··· TEXT PASSAGE

Guobin Yang, Ph.D.
- Grace Lee Boggs Professor of Communication and Sociology
- Director, Center on Digital Culture and Society
- Interim Director, Center for Advanced Research in Global Communication
Guobin Yang studies social movements, digital culture, global communication, and contemporary China. He takes historical and cultural approaches to the analysis of social and political practices, with a focus on the role of technologies, narratives, and emotions.
Guobin Yang is the Grace Lee Boggs Professor of Communication and Sociology at the Annenberg School for Communication and Department of Sociology at the University of Pennsylvania, where he is the Director of the Center on Digital Culture and Society, Interim Director of the Center for Advanced Research in Global Communication, and Deputy Director of the Center for the Study of Contemporary China. He is also a faculty member in the Graduate Group in History, the Graduate Group in East Asian Languages and Cultures, the Graduate Group in International Studies (Lauder Institute), the Center for East Asian Studies, and an affiliated faculty in the Asian American Studies Program.
He is the author of the award-winning The Power of the Internet in China: Citizen Activism Online (Columbia University Press, 2009) and The Red Guard Generation and Political Activism in China (Columbia University Press, 2016). His 2-volume Dragon-Carving and the Literary Mind (Library of Chinese Classics, 2003) is an annotated English translation of the 6th-century Chinese classic of rhetoric and literary theory Wenxin Diaolong. His new book The Wuhan Lockdown is forthcoming with Columbia University Press.
Yang is the editor or co-editor of five books, including Engaging Social Media in China: Platforms, Publics, and Production (with Wei Wang; Michigan State University Press, 2021), Media Activism in the Digital Age (with Victor Pickard; Routledge, 2017), China's Contested Internet (NIAS Press, 2015), The Internet, Social Media, and a Changing China (with Jacques deLisle and Avery Goldstein; University of Pennsylvania Press, 2016), and Re-Envisioning the Chinese Revolution: The Politics and Poetics of Collective Memories in Reform China (with Ching-Kwan Lee; Stanford University Press, 2007).
Yang is a Fellow of the International Communication Association. He is a member of the editorial team of Global Media and Communication. He serves on the editorial boards of Social Media + Society, the Journal of Communication, The International Journal of Press/Politics, International Journal of Communication, Global Media and China, The China Quarterly, China Information: A Journal on Contemporary China Studies, Chinese Journal of Sociology, Sociological Forum, the "Global Asia" book series and “China's Environment and Welfare” book series of the Amsterdam University Press, and on the advisory boards of Emotions and Society, Asiascape: Digital Asia, and Critical Perspectives on Citizen Media. He is a former co-editor of Communication and the Public. He received a John D. and Catherine T. MacArthur Foundation “Writing and Research Grant” (2003) and was a fellow at the Woodrow Wilson International Center for Scholars in Washington, D.C. (2003-2004).

······
··· SUPPLIED INFORMATION

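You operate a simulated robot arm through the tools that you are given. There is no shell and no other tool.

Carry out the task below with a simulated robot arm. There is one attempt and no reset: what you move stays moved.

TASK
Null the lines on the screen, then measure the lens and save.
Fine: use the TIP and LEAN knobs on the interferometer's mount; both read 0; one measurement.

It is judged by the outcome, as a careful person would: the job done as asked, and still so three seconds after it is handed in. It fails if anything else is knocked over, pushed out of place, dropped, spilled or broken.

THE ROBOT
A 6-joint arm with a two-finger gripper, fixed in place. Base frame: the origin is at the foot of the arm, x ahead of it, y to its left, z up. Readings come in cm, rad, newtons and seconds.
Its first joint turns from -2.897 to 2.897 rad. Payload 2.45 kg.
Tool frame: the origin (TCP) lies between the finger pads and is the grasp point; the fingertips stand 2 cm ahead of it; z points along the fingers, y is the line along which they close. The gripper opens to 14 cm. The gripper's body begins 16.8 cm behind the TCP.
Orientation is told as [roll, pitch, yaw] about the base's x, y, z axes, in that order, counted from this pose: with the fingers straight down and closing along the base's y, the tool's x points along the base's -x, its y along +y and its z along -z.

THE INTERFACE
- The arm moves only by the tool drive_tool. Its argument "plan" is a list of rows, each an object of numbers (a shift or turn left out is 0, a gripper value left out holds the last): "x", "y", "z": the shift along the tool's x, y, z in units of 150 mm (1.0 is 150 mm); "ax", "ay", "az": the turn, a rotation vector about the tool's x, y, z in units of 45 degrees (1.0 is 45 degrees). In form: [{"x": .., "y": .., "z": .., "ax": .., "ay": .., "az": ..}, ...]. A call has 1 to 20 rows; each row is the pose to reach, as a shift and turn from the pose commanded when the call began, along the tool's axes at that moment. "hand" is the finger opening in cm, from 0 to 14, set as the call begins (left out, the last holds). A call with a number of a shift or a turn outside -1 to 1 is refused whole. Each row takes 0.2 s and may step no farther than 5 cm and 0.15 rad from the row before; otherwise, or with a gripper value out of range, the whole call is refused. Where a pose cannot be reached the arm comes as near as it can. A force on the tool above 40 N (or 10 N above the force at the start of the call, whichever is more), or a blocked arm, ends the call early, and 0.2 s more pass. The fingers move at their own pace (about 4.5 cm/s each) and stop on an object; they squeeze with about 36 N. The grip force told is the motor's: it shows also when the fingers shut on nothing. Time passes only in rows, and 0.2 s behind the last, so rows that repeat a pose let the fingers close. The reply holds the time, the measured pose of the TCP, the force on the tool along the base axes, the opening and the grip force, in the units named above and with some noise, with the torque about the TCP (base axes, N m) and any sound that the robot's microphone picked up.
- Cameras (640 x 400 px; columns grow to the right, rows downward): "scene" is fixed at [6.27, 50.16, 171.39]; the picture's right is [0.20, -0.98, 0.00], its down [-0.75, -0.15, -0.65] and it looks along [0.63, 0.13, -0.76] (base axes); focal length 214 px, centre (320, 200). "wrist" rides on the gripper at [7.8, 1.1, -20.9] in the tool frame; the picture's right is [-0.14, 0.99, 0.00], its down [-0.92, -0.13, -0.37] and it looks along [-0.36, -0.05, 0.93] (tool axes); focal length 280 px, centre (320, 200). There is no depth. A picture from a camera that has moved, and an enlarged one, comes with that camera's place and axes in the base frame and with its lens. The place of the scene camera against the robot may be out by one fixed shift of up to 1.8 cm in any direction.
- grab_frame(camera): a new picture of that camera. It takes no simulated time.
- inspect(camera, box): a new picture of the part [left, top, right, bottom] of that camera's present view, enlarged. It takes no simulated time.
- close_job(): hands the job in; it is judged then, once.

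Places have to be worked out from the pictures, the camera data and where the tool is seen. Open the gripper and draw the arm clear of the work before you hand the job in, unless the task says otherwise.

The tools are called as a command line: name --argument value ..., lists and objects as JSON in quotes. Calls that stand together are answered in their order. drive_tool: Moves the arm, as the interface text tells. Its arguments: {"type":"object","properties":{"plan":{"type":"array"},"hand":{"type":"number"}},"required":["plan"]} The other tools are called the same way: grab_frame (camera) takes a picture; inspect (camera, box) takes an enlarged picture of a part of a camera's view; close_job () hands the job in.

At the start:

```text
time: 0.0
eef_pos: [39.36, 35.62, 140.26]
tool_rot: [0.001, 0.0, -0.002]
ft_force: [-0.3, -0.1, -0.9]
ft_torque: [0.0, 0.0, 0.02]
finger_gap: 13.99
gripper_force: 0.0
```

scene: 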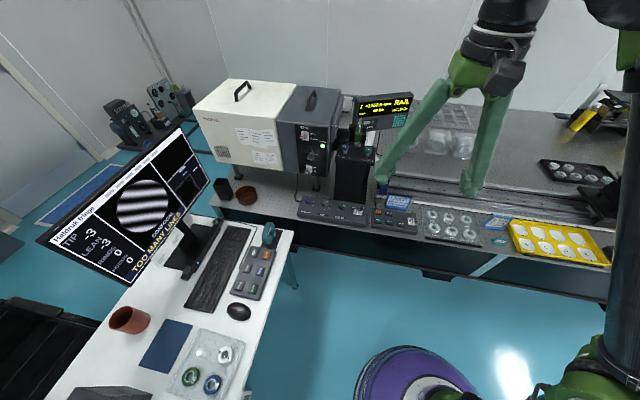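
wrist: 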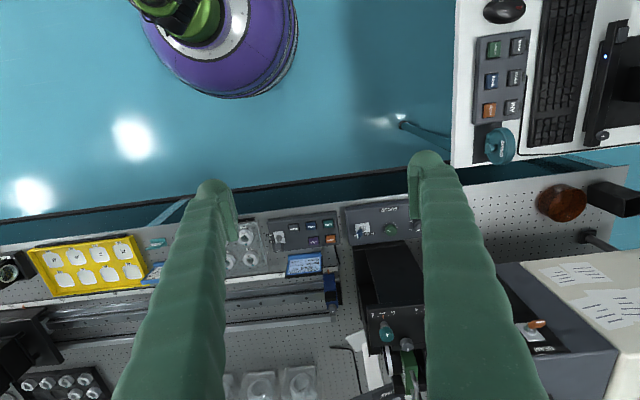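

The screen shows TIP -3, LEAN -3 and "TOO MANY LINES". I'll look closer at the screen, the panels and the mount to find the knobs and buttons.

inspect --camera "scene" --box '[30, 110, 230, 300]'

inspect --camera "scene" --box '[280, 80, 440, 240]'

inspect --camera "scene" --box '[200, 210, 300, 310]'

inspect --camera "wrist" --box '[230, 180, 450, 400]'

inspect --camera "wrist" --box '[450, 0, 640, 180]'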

······

- **PROBLEM SET**:
• a. Repeat the span of the text passage whose first words are "He is the author" and whose last words are "Columbia University Press.".
• b. Resume the text passage where it left off.

- **OUTPUTS IN ORDER**:
• a.
He is the author of the award-winning The Power of the Internet in China: Citizen Activism Online (Columbia University Press, 2009) and The Red Guard Generation and Political Activism in China (Columbia University Press, 2016). His 2-volume Dragon-Carving and the Literary Mind (Library of Chinese Classics, 2003) is an annotated English translation of the 6th-century Chinese classic of rhetoric and literary theory Wenxin Diaolong. His new book The Wuhan Lockdown is forthcoming with Columbia University Press.

• b.
Previously he taught as an assistant professor of sociology at the University of Hawaii at Manoa and as an associate professor of Asian and Middle Eastern Cultures at Barnard College of Columbia University. He has a Ph.D. in English Literature with a specialty in Literary Translation from Beijing Foreign Studies University and a second Ph.D. in Sociology from New York University.
Education
- Ph.D., Beijing Foreign Studies University
- Ph.D., New York University
Selected Publications
Media Activism in the Digital Age. Routledge, 2017.
The Red Guard Generation and Political Activism in China. Columbia University Press, 2016.
The Internet, Social Media, and a Changing China. University of Pennsylvania Press, 2016.
China’s Contested Internet. NIAS Press, 2015.
The Power of the Internet in China: Citizen Activism Online. Columbia University Press, 2009.
Courses
- COMM 203 Media, Culture & Society in Contemporary China
- COMM 263 Modern Social Movements
- COMM 270 Global Digital Activism
- COMM 523 Qualitative Ways of Knowing
- COMM 665 Digital Media and Social Theory
- COMM 860 Global Media Activism: The 1960s
- COMM 867 Media and Social Movements
- COMM 881 The Performance Society: Readings in Social and Media Theories
- COMM 888 Theories of Revolutions and Social Movements
- COMM 889 Cultural Sociology
CARGC Press Releases CARGC Paper 16 by Toni Walker
The Center for Advanced Research in Global Communication at the Annenberg School for Communication is proud to present CARGC Paper 16, "Freeing Freedom: Decentering Dominant Narratives of Freedom in...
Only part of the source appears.